Love it or hate it, but machine-washable wool has kept the wool industry afloat.

Hello, wool-curious humans!

Last week I told you about a study that suggested machine-washable wool biodegrades three times faster than untreated wool and without releasing any microplastics. Since then, I received a very reasonable question from a reader. "That's great news," she said. "But how do they even make wool machine-washable in the first place?"

Excellent question! Here's a brief overview.

There is no single, universally practiced process for shrinkproofing wool. But the current standard is a chlorine-polymer shrink-resist sytem called the "chlorine Hercosett" process. This involves exposing the fibers to a dilute chlorine solution (about what you'll find in a swimming pool, which may explain why pools are so terrible on our hair) and then sealing the fibers with a crosslinked polyamide resin known as Hercosett 125.

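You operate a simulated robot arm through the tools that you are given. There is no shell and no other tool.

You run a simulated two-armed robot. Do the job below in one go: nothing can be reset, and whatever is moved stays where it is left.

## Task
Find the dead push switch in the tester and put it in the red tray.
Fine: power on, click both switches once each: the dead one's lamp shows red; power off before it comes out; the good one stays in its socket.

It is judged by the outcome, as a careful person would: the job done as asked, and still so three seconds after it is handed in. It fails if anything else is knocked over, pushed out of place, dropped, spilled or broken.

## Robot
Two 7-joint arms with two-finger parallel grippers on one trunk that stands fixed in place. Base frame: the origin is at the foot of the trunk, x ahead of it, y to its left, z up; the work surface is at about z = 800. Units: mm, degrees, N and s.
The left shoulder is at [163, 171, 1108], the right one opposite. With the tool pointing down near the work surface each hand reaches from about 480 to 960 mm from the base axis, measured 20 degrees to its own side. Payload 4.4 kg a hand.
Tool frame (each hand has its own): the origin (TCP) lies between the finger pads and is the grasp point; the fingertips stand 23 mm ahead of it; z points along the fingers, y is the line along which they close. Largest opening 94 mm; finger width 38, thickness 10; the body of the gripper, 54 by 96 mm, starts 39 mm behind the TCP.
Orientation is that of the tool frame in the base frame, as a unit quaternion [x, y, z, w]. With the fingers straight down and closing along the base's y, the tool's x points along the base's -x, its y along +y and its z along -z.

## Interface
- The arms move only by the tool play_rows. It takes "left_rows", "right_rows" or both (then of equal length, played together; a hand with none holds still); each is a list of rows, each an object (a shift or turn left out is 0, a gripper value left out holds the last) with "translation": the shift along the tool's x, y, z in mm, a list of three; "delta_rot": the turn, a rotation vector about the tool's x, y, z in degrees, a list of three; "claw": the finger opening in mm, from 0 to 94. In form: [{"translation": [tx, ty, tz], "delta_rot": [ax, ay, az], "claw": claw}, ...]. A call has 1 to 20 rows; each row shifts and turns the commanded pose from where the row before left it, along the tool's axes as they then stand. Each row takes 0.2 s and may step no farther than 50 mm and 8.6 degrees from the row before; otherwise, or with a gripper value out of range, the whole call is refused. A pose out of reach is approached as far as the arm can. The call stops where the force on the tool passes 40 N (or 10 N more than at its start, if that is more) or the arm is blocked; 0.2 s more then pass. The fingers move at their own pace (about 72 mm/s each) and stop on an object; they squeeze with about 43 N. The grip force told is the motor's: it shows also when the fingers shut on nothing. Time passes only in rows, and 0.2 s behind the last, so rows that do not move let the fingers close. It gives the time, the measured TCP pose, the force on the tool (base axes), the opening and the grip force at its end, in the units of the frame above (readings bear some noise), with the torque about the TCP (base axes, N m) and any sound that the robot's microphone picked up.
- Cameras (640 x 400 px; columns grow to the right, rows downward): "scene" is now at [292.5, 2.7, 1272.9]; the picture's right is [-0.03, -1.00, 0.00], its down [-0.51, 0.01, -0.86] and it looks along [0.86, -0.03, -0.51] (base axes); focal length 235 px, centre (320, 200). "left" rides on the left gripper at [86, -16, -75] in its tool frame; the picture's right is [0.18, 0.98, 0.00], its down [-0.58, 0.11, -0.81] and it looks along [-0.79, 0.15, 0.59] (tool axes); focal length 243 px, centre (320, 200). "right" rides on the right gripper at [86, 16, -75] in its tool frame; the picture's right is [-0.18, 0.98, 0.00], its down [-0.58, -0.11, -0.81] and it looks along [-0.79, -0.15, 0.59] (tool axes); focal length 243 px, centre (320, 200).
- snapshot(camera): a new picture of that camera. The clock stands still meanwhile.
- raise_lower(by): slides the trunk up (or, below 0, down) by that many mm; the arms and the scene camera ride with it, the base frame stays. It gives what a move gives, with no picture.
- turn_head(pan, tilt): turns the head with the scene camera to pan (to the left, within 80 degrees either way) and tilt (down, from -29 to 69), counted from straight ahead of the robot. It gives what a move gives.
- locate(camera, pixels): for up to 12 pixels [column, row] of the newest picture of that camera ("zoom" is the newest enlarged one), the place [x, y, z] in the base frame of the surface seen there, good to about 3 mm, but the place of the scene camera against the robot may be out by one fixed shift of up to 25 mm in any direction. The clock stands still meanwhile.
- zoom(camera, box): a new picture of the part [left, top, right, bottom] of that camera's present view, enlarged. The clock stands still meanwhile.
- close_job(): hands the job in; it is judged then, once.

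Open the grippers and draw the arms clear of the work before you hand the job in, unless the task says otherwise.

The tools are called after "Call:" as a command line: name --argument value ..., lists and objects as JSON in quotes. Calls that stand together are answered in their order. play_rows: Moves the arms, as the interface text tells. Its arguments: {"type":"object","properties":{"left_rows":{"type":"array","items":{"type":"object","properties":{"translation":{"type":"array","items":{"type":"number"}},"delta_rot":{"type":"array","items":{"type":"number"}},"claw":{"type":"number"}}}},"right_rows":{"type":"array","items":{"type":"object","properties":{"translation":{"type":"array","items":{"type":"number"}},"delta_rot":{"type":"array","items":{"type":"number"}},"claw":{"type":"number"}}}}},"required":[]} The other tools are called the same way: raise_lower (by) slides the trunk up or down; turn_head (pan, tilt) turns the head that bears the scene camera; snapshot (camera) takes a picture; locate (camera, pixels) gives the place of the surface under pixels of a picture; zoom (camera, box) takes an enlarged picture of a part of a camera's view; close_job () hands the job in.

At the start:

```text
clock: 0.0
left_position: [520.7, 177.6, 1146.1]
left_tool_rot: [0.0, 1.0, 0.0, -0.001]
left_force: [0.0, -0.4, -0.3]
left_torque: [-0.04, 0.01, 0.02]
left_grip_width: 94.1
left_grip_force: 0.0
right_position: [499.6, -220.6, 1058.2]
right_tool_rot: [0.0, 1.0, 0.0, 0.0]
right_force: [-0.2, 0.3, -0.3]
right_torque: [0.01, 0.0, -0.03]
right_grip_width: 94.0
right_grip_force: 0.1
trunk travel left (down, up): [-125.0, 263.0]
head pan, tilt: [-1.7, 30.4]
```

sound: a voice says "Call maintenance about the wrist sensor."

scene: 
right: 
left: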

This all takes place long before the wool has been made into a yarn, fabric, or product. If the wool is processed in accordance with Woolmark standards, it can be called Superwash.

Let's start with the washing.

The Scouring Train

Standard wool scouring lines, or trains, will have six enormous "bowls" of hot water through which one continuous mass of wool is moved. (I put that in quotes because, really, these are giant tanks.) The first three bowls contain soapy water for scouring. The second three have clear water for rinsing.

The wool travels through high-pressure rollers that extract as much liquid as possible before the wool moves into the next bowl. Giant steel harrow "rakes" keep everything moving forward. They dip their teeth into the water, nudge the wool forward, and then lift out, always remaining perfectly perpendicular to the water. Imagine bicycle pedals going around and around, but always pointing straight down.

Those gloriously gruesome but effective harrow rakes in operation at Bollman.

Now for the Hercosett

This step involves two high-level processes, the bleach and the polymer. These take place across five suction drum bowls, all of which are much smaller than those in the scouring line. Some can have six bowls, which I'll explain.

First, the wool is run through a dilute bleach solution (a chlorine compound called sodium hypochlorite). Then, to neutralize the bleach so that it stops eating the wool fibers, the wool is moved through a solution of metabicarbonite and bisulphite. At this point, the outermost layer of the wool fiber has been successfully nibbled away and a negative charge has been generated on the wool's surface that makes it more receptive to the polymer.

Five-bowl systems will only have one rinse bowl at the end of these two steps. The six-bowl systems, like at Chargeurs, will have a rinse bowl after the first step as well.

Now, the wool is run through the two finishing steps: the Hercosett resin to seal the fiber surface again, and a softener to give everything a happy send-off. It's rather like applying hair conditioner after you've gotten out of the pool and rinsed your hair.

From there, the wool goes through the drum dryer and is bundled up and ready to go to the mill!

Even after the polymer begins to wear off, your chances of a dramatic felting accident are still lowered because the original scales (which enmesh and cause felting) have been buffed down by the bleach. But do note that over time, machine-washability may degrade. Fortunately, wool doesn't need to be laundered very often.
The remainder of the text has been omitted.